3. Virtual Mediation
In today’s environment, many mediations occur via videoconference. I offer full remote mediation services using Zoom and other secure platforms. Virtual mediation offers tremendous flexibility — especially for busy professionals, clients in different states, or matters with logistical barriers. My virtual sessions include virtual breakout rooms, screen sharing, and private caucusing, all with the same structure and integrity as in-person sessions.
My Role as Mediator
I see my role not simply as a neutral party, but as an architect of productive conversation. I manage conflict, guide process, reduce emotional static, and — when necessary — help parties better understand the legal and practical implications of their choices.
I come to each mediation prepared, having read the submissions and studied the issues. I work hard to create a respectful, focused environment. I don’t waste people’s time, but I don’t rush them either. And I believe that every case has a path to resolution — it’s just a matter of helping the parties find it.
As someone who has spent decades in litigation, I respect the role of advocates and understand the tactical concerns they bring to the table. I create space for advocacy without allowing it to overwhelm progress. I encourage direct engagement while also protecting vulnerable parties. And when the time is right, I push — gently but firmly — toward agreement.

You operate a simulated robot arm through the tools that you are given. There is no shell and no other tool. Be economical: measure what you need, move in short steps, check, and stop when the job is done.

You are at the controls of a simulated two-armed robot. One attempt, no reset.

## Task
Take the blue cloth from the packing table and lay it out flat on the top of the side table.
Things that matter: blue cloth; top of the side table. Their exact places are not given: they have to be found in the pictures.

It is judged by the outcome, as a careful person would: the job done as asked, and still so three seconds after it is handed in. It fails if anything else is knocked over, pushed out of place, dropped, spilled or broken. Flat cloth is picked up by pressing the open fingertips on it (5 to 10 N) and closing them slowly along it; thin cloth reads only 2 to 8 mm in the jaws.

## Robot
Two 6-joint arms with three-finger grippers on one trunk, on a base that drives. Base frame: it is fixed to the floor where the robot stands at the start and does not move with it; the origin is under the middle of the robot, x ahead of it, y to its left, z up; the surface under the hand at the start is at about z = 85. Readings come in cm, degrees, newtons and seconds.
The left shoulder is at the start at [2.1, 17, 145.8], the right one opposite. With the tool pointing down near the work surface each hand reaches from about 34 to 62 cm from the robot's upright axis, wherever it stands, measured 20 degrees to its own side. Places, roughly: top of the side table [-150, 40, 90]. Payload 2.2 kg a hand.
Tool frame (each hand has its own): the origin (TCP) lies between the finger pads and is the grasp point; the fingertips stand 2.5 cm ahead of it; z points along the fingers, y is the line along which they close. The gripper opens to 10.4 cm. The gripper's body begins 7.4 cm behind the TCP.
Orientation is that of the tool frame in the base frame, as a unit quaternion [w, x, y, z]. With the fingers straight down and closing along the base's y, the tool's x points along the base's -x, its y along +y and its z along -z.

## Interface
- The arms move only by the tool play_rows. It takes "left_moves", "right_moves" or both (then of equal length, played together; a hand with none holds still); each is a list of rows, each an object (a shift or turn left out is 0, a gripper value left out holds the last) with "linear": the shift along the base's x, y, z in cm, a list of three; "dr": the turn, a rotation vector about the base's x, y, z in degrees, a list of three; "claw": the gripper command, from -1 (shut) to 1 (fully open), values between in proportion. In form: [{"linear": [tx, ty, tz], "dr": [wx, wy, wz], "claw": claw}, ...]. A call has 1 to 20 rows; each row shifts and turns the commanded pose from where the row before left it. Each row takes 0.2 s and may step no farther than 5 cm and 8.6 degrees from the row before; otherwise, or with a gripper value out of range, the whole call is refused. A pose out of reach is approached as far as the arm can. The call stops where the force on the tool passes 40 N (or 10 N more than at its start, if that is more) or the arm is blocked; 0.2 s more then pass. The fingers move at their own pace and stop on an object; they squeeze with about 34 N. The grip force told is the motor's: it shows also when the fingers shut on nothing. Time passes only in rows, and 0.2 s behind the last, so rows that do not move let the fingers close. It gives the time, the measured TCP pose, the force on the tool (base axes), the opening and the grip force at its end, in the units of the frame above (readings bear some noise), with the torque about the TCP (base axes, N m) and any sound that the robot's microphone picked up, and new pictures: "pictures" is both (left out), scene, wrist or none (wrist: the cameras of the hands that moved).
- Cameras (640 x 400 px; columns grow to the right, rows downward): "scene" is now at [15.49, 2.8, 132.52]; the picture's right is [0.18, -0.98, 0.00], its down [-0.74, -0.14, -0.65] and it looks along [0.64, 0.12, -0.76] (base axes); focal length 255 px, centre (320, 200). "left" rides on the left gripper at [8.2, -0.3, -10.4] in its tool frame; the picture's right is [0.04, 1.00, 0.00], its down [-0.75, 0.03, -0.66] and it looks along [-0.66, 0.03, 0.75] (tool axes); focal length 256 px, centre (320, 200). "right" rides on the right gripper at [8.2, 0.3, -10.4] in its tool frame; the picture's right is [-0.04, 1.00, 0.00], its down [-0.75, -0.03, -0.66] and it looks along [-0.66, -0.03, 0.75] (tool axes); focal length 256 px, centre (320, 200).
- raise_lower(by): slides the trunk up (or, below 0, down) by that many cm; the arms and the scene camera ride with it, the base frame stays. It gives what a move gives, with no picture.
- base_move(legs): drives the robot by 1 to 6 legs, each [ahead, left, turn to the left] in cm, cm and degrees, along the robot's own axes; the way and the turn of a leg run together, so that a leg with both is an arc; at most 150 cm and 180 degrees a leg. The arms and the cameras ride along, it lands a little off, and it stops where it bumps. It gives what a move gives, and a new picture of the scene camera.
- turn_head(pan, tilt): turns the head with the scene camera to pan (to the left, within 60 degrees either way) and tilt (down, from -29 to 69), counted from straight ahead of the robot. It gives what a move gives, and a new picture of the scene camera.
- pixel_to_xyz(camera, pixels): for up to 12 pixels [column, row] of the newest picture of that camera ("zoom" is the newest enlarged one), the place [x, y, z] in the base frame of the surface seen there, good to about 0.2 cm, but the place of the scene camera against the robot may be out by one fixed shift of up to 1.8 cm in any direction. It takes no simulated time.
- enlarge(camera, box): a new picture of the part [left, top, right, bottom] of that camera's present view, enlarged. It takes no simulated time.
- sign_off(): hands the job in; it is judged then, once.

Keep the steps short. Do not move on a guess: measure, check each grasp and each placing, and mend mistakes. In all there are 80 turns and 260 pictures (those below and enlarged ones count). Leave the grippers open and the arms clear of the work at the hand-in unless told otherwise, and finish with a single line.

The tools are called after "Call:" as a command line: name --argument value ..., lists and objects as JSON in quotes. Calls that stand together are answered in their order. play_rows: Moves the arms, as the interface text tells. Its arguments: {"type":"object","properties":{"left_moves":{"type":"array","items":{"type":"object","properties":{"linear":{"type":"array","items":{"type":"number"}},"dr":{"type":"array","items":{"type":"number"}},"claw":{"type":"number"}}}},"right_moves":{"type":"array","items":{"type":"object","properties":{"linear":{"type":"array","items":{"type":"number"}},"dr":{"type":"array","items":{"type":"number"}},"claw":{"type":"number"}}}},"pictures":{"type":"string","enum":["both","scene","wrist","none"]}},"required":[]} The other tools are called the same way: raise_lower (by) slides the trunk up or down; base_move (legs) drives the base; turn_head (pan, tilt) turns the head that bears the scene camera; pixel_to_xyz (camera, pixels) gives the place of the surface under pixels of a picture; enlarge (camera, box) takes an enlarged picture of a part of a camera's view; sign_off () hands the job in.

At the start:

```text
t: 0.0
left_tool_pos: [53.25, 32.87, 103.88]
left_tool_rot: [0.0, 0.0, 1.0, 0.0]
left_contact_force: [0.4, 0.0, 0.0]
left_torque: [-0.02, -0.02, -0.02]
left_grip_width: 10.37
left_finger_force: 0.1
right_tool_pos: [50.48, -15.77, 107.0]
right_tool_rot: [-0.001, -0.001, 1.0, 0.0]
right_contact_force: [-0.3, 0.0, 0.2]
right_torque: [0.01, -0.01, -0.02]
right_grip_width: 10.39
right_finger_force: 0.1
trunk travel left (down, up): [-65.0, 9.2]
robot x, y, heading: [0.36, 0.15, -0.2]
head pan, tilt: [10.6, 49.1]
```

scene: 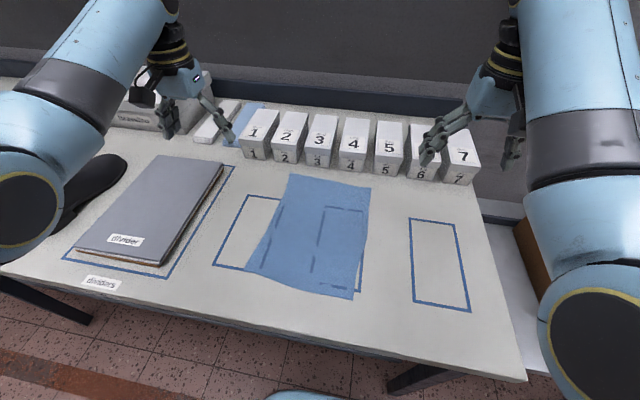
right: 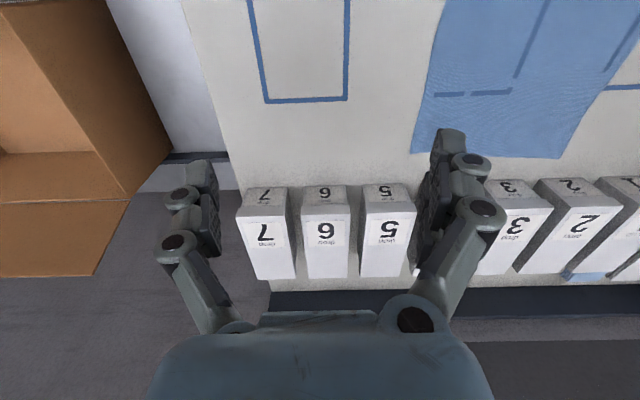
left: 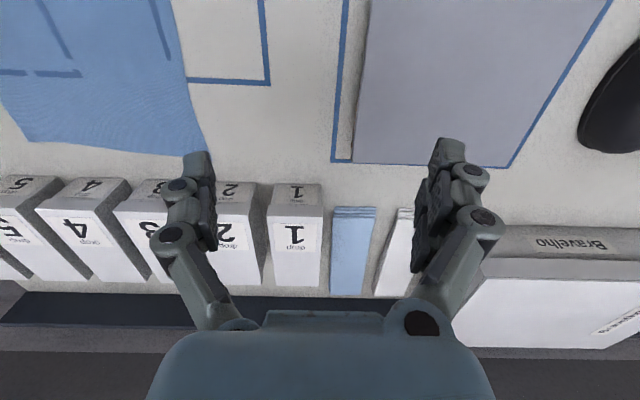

When to Consider Mediation
Mediation can be useful at virtually any stage of a dispute — before litigation begins, during the pendency of a lawsuit, or even post-judgment. Early mediation (especially as part of Early Dispute Resolution strategies) can avoid unnecessary cost and escalation. But even in entrenched, high-conflict cases, mediation can be a lifeline.
If you’re a party in conflict, a lawyer looking for a trusted neutral, or a judge seeking to refer a case, I’m here to help. Mediation is not magic. But when done well, it can lead to solutions that no judge or jury could ever craft — and that no litigant ever regrets finding.